Réaction typiquement française: la colère des parisiens est dirigée contre l’État et la municipalité. L’idée de légiférer sur le sujet sera d’ailleurs évoquée lors d’une réunion interministérielle ce vendredi 6 octobre. Le ressentiment et la peur sont surtout alimentés par la découverte de punaises de lit dans les cinémas, les bâtiments collectifs, les musées ou encore dans le métro. À noter que la régie des transports parisiens a depuis affirmé que la situation est «sous contrôle». 

Dans une ville de province importante comme Rennes, le budget consacré à la désinsectisation a presque triplé entre 2021 et aujourd’hui. On assiste aussi à un alarmisme entretenu par les entreprises spécialisées, qui peuvent ainsi facturer plus cher leurs interventions. Certaines facturent jusqu’à 2000 ou 3000 euros l’intervention dans un quartier de la capitale française.

Cauchemar ou opportunité?

Les punaises de lits sont un cauchemar pour la plupart, et sont une opportunité pour les quelques centaines de professionnels qui opèrent à Paris. «Nous ne savons pas aujourd’hui s’il y a plus de punaises de lit qu’en 2019» a reconnu le député pro-Macron Bruno Studer, qui avait déjà déposé une proposition de loi en 2022. Celle-ci visait «à reconnaître le fléau des punaises de lit et à structurer un dispositif de lutte et de prévention». 

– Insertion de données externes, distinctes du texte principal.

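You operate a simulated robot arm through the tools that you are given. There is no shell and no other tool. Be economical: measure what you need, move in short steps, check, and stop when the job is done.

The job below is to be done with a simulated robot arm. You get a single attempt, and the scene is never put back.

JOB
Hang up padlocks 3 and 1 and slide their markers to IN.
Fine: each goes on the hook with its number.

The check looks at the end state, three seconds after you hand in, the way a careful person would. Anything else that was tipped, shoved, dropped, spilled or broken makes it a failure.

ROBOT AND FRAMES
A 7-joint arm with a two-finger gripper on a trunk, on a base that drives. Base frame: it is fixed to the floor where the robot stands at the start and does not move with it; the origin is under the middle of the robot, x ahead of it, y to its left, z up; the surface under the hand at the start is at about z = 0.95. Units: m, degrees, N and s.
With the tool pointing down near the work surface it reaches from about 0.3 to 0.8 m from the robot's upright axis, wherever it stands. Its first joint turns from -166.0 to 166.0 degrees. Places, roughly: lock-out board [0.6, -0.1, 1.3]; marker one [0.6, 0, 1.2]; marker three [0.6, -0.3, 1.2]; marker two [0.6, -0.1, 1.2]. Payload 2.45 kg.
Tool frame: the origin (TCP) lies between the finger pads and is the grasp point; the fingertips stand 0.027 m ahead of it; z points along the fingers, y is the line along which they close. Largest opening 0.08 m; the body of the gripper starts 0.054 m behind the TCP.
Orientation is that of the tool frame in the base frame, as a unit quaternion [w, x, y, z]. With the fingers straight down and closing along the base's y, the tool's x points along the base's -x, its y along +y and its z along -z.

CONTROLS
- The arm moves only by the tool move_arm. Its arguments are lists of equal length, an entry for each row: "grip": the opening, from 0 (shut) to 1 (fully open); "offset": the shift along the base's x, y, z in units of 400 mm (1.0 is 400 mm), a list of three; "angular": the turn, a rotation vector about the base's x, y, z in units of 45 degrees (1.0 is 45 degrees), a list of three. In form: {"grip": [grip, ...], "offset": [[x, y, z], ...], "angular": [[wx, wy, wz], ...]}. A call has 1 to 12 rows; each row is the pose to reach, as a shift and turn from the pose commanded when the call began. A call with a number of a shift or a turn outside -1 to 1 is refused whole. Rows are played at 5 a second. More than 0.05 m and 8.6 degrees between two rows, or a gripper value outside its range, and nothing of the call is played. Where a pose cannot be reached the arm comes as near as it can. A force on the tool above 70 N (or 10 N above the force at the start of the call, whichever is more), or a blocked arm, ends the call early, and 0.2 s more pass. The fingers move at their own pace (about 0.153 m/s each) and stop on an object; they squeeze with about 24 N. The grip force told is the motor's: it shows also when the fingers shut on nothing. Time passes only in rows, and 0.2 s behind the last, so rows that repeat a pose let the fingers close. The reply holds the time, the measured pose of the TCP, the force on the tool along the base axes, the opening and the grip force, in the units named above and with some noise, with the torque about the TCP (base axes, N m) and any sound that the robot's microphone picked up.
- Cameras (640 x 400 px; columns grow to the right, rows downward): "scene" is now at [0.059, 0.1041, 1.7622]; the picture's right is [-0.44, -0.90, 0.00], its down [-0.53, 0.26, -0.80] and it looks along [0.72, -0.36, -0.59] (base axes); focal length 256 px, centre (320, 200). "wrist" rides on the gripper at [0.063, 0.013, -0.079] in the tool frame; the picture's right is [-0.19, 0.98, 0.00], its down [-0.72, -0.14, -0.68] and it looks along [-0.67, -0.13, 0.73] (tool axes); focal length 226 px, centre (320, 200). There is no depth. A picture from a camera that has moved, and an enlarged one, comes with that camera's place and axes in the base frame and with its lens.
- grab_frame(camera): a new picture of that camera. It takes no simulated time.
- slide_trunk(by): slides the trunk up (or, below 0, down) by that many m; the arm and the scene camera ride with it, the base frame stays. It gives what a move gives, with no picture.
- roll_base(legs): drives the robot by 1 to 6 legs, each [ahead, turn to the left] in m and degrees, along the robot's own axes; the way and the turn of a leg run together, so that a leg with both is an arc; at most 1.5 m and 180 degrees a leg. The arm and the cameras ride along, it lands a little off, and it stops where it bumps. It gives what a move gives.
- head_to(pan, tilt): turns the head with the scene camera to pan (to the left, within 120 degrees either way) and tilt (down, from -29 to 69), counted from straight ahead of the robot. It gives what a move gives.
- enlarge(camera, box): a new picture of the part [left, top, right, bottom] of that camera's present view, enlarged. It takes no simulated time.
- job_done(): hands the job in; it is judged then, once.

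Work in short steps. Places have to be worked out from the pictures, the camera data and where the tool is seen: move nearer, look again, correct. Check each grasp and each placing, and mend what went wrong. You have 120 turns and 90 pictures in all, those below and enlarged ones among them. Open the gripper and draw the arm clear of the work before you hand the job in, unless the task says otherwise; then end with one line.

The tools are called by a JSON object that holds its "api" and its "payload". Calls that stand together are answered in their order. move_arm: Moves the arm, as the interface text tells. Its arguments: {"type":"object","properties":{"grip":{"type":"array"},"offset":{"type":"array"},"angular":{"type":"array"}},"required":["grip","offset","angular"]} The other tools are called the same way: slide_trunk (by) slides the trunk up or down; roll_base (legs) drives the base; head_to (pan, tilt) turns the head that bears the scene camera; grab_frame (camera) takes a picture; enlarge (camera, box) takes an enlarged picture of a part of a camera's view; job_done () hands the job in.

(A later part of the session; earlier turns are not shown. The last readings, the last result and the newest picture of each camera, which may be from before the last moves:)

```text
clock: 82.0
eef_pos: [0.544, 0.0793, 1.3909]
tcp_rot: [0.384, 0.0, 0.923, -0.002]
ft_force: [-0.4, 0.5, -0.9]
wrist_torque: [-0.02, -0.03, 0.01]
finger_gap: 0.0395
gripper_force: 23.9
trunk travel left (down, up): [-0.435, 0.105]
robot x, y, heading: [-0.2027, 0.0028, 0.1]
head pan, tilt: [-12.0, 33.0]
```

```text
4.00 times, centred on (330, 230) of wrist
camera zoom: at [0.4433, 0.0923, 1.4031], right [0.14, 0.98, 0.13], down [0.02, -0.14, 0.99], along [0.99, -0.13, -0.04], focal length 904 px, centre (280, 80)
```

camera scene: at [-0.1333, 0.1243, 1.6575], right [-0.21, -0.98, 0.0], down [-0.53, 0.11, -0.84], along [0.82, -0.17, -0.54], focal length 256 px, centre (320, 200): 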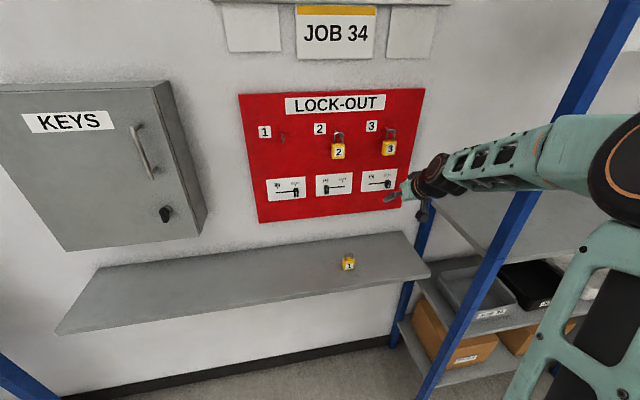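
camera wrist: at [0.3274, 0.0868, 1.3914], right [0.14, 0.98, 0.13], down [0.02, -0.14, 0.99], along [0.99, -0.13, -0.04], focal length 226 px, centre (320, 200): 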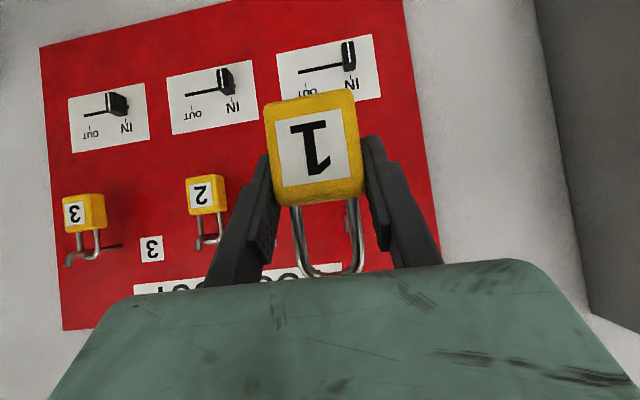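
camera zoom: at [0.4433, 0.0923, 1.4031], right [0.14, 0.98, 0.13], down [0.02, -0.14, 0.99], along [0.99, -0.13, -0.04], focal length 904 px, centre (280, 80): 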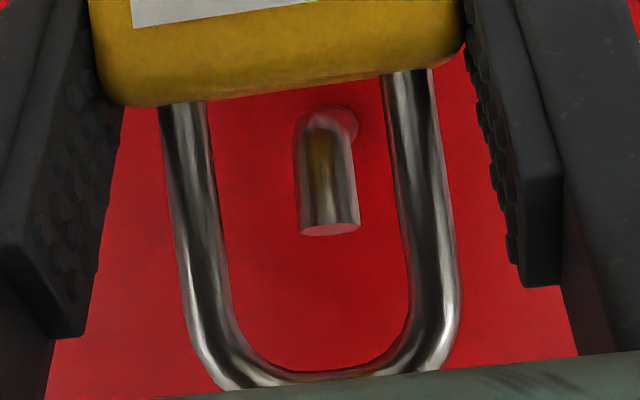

Un rapport parlementaire avait aussi été rendu en 2020. Il préconisait la création d'un observatoire piloté par l’Institut national d’étude et de lutte contre la punaise de lit (INELP). Le rapport recommandait aussi de travailler à l’élaboration d’un protocole d’intervention national approuvé par les scientifiques, à faire appliquer par les professionnels ou industriels pour réduire le recours aux traitements chimiques. Des campagnes de communication grand public étaient proposées. Mais malgré ces recommandations, les actes concrets n’ont pas suivi.